In car terms - a Toyota Camry is a great car with a great warranty, but for the same price I wouldn't take it over a BMW 528.
like H4L said the steel is a maintenance tool, it DOES NOT sharpen the knife, it takes a stone or abrasive belt or wheel or file to do that, it DOES realign the sharp edge of the knife so that it more easily cuts taking advantage of the sharpness. Think of how hard it would be to use a handsaw with a wavy blade, same problem with the knife.

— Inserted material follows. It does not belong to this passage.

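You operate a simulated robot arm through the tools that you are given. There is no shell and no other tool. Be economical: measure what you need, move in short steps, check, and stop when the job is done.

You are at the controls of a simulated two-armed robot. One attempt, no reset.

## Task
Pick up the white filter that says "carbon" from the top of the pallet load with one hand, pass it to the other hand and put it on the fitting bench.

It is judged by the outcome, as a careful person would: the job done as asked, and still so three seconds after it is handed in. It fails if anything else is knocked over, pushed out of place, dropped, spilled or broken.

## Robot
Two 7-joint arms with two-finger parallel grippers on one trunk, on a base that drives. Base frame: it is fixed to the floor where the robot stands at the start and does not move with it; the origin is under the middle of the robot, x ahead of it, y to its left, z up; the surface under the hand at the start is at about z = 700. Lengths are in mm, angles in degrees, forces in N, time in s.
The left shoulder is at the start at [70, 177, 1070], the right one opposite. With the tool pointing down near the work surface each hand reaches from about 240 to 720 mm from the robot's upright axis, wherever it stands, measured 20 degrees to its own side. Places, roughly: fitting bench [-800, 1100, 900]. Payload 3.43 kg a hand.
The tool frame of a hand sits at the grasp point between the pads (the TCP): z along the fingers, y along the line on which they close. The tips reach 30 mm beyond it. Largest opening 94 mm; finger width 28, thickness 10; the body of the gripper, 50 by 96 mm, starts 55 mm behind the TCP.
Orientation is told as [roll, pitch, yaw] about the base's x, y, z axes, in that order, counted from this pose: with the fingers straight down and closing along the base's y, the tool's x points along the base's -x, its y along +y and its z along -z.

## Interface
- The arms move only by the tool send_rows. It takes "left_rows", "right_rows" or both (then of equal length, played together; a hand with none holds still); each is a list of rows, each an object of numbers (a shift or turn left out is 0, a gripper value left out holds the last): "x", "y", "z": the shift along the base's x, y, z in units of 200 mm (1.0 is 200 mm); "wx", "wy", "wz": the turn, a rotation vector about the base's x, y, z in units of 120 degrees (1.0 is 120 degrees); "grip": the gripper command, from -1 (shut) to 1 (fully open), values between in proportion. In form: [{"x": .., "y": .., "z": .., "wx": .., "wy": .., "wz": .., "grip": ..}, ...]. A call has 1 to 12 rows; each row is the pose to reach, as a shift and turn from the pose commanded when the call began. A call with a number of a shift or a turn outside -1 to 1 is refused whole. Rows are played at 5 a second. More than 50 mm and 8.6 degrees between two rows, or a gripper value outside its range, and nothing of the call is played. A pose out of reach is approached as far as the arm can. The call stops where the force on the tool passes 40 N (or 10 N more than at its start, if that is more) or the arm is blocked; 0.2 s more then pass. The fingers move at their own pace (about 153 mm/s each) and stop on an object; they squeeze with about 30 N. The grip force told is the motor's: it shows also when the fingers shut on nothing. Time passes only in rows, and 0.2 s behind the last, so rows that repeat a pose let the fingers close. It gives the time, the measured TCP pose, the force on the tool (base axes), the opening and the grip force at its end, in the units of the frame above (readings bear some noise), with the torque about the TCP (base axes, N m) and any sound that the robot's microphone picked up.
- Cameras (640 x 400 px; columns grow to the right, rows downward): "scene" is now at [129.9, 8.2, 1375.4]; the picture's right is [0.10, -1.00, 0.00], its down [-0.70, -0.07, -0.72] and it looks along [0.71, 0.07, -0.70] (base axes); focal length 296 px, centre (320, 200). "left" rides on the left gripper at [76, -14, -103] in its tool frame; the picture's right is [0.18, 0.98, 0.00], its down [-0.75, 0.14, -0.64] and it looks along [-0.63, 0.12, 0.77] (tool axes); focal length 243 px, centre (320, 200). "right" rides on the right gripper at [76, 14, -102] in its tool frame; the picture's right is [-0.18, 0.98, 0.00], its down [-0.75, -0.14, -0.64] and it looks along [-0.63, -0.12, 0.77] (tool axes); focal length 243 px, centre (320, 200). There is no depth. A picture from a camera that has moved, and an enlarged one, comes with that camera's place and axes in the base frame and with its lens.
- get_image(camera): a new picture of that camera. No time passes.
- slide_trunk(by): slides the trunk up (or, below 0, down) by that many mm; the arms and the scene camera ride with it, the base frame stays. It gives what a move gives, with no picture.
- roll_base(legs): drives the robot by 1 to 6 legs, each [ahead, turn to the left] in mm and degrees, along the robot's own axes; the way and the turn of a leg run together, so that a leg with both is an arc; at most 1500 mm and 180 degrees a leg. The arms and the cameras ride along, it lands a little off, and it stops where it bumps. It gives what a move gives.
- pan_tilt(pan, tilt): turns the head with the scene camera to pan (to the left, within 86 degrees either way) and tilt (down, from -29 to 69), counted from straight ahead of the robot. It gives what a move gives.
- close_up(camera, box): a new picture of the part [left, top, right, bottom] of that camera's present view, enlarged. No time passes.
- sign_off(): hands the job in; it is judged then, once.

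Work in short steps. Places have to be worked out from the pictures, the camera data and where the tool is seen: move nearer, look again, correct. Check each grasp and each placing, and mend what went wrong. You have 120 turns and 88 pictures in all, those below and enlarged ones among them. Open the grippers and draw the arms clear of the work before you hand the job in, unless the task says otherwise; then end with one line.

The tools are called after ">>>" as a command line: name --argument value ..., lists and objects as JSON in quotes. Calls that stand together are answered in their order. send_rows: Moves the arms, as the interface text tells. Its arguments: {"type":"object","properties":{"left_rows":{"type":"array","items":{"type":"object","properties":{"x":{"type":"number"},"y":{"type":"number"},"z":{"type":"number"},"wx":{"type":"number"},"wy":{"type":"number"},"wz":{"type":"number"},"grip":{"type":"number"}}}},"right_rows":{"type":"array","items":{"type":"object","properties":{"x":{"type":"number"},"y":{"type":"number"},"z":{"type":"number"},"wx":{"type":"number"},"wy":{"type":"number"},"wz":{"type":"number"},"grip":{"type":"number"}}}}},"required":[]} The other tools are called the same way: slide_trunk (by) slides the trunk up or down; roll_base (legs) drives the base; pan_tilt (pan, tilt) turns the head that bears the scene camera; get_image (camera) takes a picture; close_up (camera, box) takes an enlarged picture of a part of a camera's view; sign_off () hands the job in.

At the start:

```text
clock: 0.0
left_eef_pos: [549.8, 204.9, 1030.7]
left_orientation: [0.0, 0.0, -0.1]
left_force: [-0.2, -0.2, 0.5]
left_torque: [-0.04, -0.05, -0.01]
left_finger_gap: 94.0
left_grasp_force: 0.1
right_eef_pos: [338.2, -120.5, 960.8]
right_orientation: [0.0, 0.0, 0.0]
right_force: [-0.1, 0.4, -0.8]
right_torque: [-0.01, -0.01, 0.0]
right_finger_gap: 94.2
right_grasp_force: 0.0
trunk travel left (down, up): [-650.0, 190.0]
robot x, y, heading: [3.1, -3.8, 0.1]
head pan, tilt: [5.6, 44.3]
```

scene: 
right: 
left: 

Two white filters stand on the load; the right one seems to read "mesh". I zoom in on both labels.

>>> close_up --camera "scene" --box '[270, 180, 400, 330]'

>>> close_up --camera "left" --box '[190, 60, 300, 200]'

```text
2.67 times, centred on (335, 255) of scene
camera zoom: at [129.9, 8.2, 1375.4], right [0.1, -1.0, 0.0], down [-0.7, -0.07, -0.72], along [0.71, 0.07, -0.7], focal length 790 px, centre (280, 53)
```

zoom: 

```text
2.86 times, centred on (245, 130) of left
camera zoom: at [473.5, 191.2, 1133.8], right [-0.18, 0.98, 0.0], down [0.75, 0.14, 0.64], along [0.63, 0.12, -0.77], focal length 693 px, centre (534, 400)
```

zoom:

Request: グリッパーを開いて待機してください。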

as for me, I use one of several all stainless steel (everything is stainless including the handle and the things are one piece the handle is forged as part of the cleaver) chinese cleavers (some I got in San Francisco years ago and some I got off of the internet all of 'em were made in China and I can wash them in the diswasher in the top with the sharp edge facing up) for most of my prep work and I use a diamond whetstone and a steel to keep 'em razor sharp. Once you get skilled with them they work better than the french chef's knives do.
I also like to use carving/slicing knives that I buy at a resturant supply or SAM's. I have several of those that are NSF certified that do a better job of carving turkey and roasts and BBQ brisket than a brand new electric knife can do.
We also have several Ginsu knives in case we need to cut shoes or bricks or pipe into pieces or fillet a tomato.